### THE TASK
Each line of the material below should be reproduced exactly.

### DATA LINES
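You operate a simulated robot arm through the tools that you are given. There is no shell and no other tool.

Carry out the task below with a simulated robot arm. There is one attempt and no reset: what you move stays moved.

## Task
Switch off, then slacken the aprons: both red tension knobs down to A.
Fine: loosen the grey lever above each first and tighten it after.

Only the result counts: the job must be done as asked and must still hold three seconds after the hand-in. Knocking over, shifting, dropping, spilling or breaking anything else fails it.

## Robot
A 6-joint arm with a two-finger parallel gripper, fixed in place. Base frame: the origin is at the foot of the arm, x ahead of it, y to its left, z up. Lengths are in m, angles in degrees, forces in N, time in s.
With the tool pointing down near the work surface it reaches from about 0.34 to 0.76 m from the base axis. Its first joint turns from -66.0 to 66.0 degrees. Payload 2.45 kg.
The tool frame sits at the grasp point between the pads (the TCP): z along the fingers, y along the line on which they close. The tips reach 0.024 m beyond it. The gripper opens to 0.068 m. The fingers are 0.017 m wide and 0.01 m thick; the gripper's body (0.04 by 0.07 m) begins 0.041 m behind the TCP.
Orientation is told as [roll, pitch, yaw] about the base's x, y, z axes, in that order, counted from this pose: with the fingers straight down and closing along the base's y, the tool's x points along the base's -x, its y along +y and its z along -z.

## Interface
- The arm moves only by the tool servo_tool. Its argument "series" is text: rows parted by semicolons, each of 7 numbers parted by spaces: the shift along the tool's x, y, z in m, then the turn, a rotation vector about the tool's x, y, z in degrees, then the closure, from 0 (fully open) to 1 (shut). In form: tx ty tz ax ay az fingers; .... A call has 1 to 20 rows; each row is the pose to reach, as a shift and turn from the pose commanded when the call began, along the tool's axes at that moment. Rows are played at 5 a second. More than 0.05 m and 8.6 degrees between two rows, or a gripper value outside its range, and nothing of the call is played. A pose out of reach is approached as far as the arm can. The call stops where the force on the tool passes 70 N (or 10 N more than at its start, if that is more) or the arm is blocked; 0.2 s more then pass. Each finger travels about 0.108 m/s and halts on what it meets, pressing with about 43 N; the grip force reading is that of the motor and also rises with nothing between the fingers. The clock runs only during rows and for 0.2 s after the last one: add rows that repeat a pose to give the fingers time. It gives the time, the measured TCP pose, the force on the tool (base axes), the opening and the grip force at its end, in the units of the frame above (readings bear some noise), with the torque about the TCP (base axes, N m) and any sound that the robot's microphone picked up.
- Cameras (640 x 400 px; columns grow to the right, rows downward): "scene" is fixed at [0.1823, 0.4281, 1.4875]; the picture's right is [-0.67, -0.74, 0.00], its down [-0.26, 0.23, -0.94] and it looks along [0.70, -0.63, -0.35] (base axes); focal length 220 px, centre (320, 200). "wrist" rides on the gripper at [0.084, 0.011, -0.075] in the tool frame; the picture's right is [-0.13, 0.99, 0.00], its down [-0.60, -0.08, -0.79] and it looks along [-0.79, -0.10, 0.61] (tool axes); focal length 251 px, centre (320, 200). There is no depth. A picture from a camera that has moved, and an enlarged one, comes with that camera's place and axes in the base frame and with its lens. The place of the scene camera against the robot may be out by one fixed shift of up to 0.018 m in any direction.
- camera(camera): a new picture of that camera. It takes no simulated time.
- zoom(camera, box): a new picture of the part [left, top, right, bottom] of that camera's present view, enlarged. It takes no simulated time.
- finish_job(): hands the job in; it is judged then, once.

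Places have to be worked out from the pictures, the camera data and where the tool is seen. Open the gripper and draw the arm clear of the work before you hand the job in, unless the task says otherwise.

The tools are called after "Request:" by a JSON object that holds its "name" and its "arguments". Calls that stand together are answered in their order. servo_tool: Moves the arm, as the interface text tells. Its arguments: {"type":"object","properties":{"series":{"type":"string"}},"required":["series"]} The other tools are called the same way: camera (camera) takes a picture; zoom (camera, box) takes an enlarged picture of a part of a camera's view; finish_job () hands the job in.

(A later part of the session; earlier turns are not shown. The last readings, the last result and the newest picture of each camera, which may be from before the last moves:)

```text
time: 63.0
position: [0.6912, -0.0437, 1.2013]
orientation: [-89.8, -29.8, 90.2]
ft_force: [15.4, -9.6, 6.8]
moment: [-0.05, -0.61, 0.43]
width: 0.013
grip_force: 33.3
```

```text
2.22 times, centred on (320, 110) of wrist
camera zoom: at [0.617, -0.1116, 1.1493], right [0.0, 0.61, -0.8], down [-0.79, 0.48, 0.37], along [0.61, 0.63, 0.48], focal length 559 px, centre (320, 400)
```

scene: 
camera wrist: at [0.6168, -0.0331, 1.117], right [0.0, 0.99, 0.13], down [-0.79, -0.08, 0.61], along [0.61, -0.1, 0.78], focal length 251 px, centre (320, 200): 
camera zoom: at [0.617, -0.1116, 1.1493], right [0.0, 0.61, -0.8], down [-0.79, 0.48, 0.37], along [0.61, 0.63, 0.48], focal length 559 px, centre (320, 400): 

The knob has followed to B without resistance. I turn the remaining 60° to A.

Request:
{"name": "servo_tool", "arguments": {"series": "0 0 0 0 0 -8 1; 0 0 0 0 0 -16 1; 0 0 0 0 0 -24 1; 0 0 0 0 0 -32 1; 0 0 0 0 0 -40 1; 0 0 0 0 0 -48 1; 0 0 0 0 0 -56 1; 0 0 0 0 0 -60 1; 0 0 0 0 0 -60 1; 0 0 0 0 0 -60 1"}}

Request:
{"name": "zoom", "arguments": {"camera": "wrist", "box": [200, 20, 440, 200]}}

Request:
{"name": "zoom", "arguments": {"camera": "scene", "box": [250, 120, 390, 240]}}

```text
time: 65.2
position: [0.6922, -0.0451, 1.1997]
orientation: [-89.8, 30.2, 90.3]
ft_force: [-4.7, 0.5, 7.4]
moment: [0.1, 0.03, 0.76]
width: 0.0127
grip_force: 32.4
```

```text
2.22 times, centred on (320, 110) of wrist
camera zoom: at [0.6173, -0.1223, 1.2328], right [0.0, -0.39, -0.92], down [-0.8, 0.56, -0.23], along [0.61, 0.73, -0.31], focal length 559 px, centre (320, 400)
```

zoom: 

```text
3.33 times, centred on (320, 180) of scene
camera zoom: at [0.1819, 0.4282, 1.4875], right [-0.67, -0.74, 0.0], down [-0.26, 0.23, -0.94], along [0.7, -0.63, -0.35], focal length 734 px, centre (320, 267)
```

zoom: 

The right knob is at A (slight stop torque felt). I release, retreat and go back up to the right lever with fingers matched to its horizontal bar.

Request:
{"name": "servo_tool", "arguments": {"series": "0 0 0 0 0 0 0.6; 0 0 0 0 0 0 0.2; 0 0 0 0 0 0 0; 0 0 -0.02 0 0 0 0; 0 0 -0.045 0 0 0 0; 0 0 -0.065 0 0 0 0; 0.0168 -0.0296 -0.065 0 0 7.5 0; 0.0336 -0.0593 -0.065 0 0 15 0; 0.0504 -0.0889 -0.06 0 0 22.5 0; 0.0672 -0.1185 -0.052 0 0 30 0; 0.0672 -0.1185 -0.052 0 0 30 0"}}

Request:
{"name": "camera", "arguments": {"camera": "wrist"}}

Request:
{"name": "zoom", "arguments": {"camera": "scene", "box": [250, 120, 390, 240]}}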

### CORRECT ANSWER
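You operate a simulated robot arm through the tools that you are given. There is no shell and no other tool.

Carry out the task below with a simulated robot arm. There is one attempt and no reset: what you move stays moved.

## Task
Switch off, then slacken the aprons: both red tension knobs down to A.
Fine: loosen the grey lever above each first and tighten it after.

Only the result counts: the job must be done as asked and must still hold three seconds after the hand-in. Knocking over, shifting, dropping, spilling or breaking anything else fails it.

## Robot
A 6-joint arm with a two-finger parallel gripper, fixed in place. Base frame: the origin is at the foot of the arm, x ahead of it, y to its left, z up. Lengths are in m, angles in degrees, forces in N, time in s.
With the tool pointing down near the work surface it reaches from about 0.34 to 0.76 m from the base axis. Its first joint turns from -66.0 to 66.0 degrees. Payload 2.45 kg.
The tool frame sits at the grasp point between the pads (the TCP): z along the fingers, y along the line on which they close. The tips reach 0.024 m beyond it. The gripper opens to 0.068 m. The fingers are 0.017 m wide and 0.01 m thick; the gripper's body (0.04 by 0.07 m) begins 0.041 m behind the TCP.
Orientation is told as [roll, pitch, yaw] about the base's x, y, z axes, in that order, counted from this pose: with the fingers straight down and closing along the base's y, the tool's x points along the base's -x, its y along +y and its z along -z.

## Interface
- The arm moves only by the tool servo_tool. Its argument "series" is text: rows parted by semicolons, each of 7 numbers parted by spaces: the shift along the tool's x, y, z in m, then the turn, a rotation vector about the tool's x, y, z in degrees, then the closure, from 0 (fully open) to 1 (shut). In form: tx ty tz ax ay az fingers; .... A call has 1 to 20 rows; each row is the pose to reach, as a shift and turn from the pose commanded when the call began, along the tool's axes at that moment. Rows are played at 5 a second. More than 0.05 m and 8.6 degrees between two rows, or a gripper value outside its range, and nothing of the call is played. A pose out of reach is approached as far as the arm can. The call stops where the force on the tool passes 70 N (or 10 N more than at its start, if that is more) or the arm is blocked; 0.2 s more then pass. Each finger travels about 0.108 m/s and halts on what it meets, pressing with about 43 N; the grip force reading is that of the motor and also rises with nothing between the fingers. The clock runs only during rows and for 0.2 s after the last one: add rows that repeat a pose to give the fingers time. It gives the time, the measured TCP pose, the force on the tool (base axes), the opening and the grip force at its end, in the units of the frame above (readings bear some noise), with the torque about the TCP (base axes, N m) and any sound that the robot's microphone picked up.
- Cameras (640 x 400 px; columns grow to the right, rows downward): "scene" is fixed at [0.1823, 0.4281, 1.4875]; the picture's right is [-0.67, -0.74, 0.00], its down [-0.26, 0.23, -0.94] and it looks along [0.70, -0.63, -0.35] (base axes); focal length 220 px, centre (320, 200). "wrist" rides on the gripper at [0.084, 0.011, -0.075] in the tool frame; the picture's right is [-0.13, 0.99, 0.00], its down [-0.60, -0.08, -0.79] and it looks along [-0.79, -0.10, 0.61] (tool axes); focal length 251 px, centre (320, 200). There is no depth. A picture from a camera that has moved, and an enlarged one, comes with that camera's place and axes in the base frame and with its lens. The place of the scene camera against the robot may be out by one fixed shift of up to 0.018 m in any direction.
- camera(camera): a new picture of that camera. It takes no simulated time.
- zoom(camera, box): a new picture of the part [left, top, right, bottom] of that camera's present view, enlarged. It takes no simulated time.
- finish_job(): hands the job in; it is judged then, once.

Places have to be worked out from the pictures, the camera data and where the tool is seen. Open the gripper and draw the arm clear of the work before you hand the job in, unless the task says otherwise.

The tools are called after "Request:" by a JSON object that holds its "name" and its "arguments". Calls that stand together are answered in their order. servo_tool: Moves the arm, as the interface text tells. Its arguments: {"type":"object","properties":{"series":{"type":"string"}},"required":["series"]} The other tools are called the same way: camera (camera) takes a picture; zoom (camera, box) takes an enlarged picture of a part of a camera's view; finish_job () hands the job in.

(A later part of the session; earlier turns are not shown. The last readings, the last result and the newest picture of each camera, which may be from before the last moves:)

```text
time: 63.0
position: [0.6912, -0.0437, 1.2013]
orientation: [-89.8, -29.8, 90.2]
ft_force: [15.4, -9.6, 6.8]
moment: [-0.05, -0.61, 0.43]
width: 0.013
grip_force: 33.3
```

```text
2.22 times, centred on (320, 110) of wrist
camera zoom: at [0.617, -0.1116, 1.1493], right [0.0, 0.61, -0.8], down [-0.79, 0.48, 0.37], along [0.61, 0.63, 0.48], focal length 559 px, centre (320, 400)
```

scene: 
camera wrist: at [0.6168, -0.0331, 1.117], right [0.0, 0.99, 0.13], down [-0.79, -0.08, 0.61], along [0.61, -0.1, 0.78], focal length 251 px, centre (320, 200): 
camera zoom: at [0.617, -0.1116, 1.1493], right [0.0, 0.61, -0.8], down [-0.79, 0.48, 0.37], along [0.61, 0.63, 0.48], focal length 559 px, centre (320, 400): 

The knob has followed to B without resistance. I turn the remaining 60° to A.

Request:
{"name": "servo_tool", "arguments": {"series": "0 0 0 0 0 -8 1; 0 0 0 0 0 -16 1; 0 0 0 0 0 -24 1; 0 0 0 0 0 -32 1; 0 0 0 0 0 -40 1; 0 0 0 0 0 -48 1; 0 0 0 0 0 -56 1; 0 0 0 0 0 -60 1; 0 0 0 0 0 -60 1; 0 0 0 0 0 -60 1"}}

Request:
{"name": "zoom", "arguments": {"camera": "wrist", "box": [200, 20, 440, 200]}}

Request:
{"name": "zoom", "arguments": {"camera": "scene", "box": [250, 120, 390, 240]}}

```text
time: 65.2
position: [0.6922, -0.0451, 1.1997]
orientation: [-89.8, 30.2, 90.3]
ft_force: [-4.7, 0.5, 7.4]
moment: [0.1, 0.03, 0.76]
width: 0.0127
grip_force: 32.4
```

```text
2.22 times, centred on (320, 110) of wrist
camera zoom: at [0.6173, -0.1223, 1.2328], right [0.0, -0.39, -0.92], down [-0.8, 0.56, -0.23], along [0.61, 0.73, -0.31], focal length 559 px, centre (320, 400)
```

zoom: 

```text
3.33 times, centred on (320, 180) of scene
camera zoom: at [0.1819, 0.4282, 1.4875], right [-0.67, -0.74, 0.0], down [-0.26, 0.23, -0.94], along [0.7, -0.63, -0.35], focal length 734 px, centre (320, 267)
```

zoom: 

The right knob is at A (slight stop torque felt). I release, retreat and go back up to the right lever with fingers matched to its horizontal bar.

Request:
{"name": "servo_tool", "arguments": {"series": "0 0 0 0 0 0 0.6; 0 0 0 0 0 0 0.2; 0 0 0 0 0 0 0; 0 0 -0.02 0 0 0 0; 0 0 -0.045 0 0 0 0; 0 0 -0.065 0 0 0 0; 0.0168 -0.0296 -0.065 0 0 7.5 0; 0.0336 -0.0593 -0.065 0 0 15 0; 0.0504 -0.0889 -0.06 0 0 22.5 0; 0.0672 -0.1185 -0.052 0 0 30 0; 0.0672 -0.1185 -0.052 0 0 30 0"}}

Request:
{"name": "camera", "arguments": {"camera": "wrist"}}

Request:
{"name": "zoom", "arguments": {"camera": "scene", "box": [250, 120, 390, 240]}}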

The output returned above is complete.